19 March 2011 Quorum for Meeting



"Quorum" means the minimum number of persons required to be present at a meeting for transacting corporate business. In the absence of a quorum the proceedings of the meeting will be a nullity. The provisions of the Companies Act, 1956, are very specific in regard to minimum number of Directors or members who shall form a quorum either for a Board Meeting or for a General Meeting of the members and require that without quorum, no business can be transacted subject, of course, to certain exceptions. Section 287 provides for the quorum of Board Meetings and section 174 provides for the quorum of General Meetings. The provisions contained in section 174 may be overridden by the articles of association of a company to the extent of providing a larger quorum and not a smaller quorum.

19 March 2011 Quorum in different cases



The general rule is that at least two Directors or one-third of the total number of Di­rectors, whichever is higher should be present in order to constitute a quorum of a meet­ing of the Board and for a General Meeting, at least five members of a company should be personally present in the case of public company (other than a public company which

has become such by virtue of section 43A) and at least two members should be person­ally present in the case of any other company. In exception to the above provisions, there may be valid meeting with 'one person' present. Following are the cases of one-man meeting:



(a) Where all of the shares of a particular class (Preference Shares) are held by one person, that person can

constitute a meeting of preference shareholders., This may also happen in the case of debenture-holders' meeting where all the debentures issued by a company are held by one person.



(b) Usually the articles of companies authorise the Board of Directors, subject to the provisions of the Companies Act, to delegate any of its powers to a committee consisting of such Director or Directors as it thinks fit, and if there is no stipulation in such delegation in regard to quorum, one person, if he forms such committee, shall constitute a valid meeting of that committee.



(c) Regulation 75 of Table 'A' of Schedule I provides (and most of the companies' Articles of Association similarly provide) that if the number of Directors is reduced below the quorum fixed by the Act for a meeting of the Board, the continuing Director or Directors may act for the purpose of increasing the number of Directors or for summoning a General Meeting.

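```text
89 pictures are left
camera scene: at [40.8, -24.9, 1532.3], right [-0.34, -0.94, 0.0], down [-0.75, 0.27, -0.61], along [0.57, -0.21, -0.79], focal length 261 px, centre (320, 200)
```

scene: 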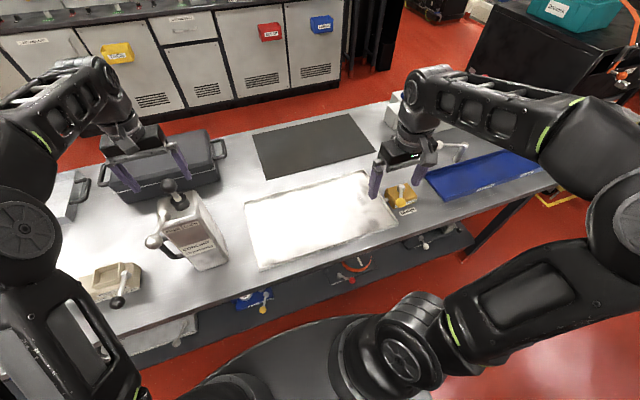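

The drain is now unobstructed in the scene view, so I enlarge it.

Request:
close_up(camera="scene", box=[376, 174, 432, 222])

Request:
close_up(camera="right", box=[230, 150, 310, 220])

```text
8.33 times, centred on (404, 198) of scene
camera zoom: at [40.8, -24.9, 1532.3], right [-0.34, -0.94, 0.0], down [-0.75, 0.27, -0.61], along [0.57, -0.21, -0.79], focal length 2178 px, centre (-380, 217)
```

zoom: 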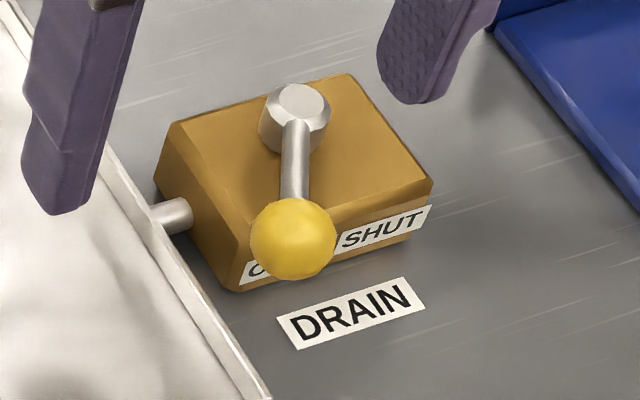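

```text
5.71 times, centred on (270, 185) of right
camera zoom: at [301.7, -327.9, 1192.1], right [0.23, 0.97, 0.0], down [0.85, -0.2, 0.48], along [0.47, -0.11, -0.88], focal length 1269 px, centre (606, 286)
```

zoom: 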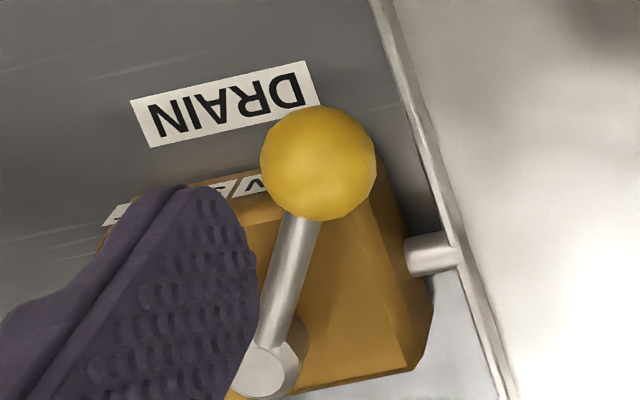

In such a case, one Director may form a valid meeting for the limited purpose of appointment of a new Director or Directors or for summoning a General Meeting of the company.



(d) In the event of default of holding an Annual General Meeting of a company in accordance with section 166, Explanation under sub-section (1) of section 167 of the Act provides that with the direction of the 'Company Law Board', one member of the company shall be deemed to constitute a meeting (one member present in person or by proxy).



(e) If a meeting other than the Annual General Meeting cannot be called according to the manner prescribed by the Act or the articles, Explanation to sub-section (1) of section 186 provides that the Company Law Board may order a meeting to be held by one member present in person or by proxy.



Where the total number of members of a company becomes reduced below the quorum fixed for a meeting, it would appear that the rule as to quorum will be satisfied, if all the members of the company though less than the quorum fixed under the articles are present. [Palmer's Company Law]



The required quorum should not only be present at the time when the meeting proceeds to do business (Regulation 49 in Table A) but it should also be present when questions are brought before the meeting and are being decided. Henderson v. Lonitt & Co. Ltd., (1894) 1 Rethe 674,



Quorum being a mandatory provision even adjourned board meetings should have quorum and if such meetings are held without quorum. They will be void. Maharani Yogeshwari Kumari v. Lake Shore Palace Hotel, (1996) 21 CLA 107 (Raj).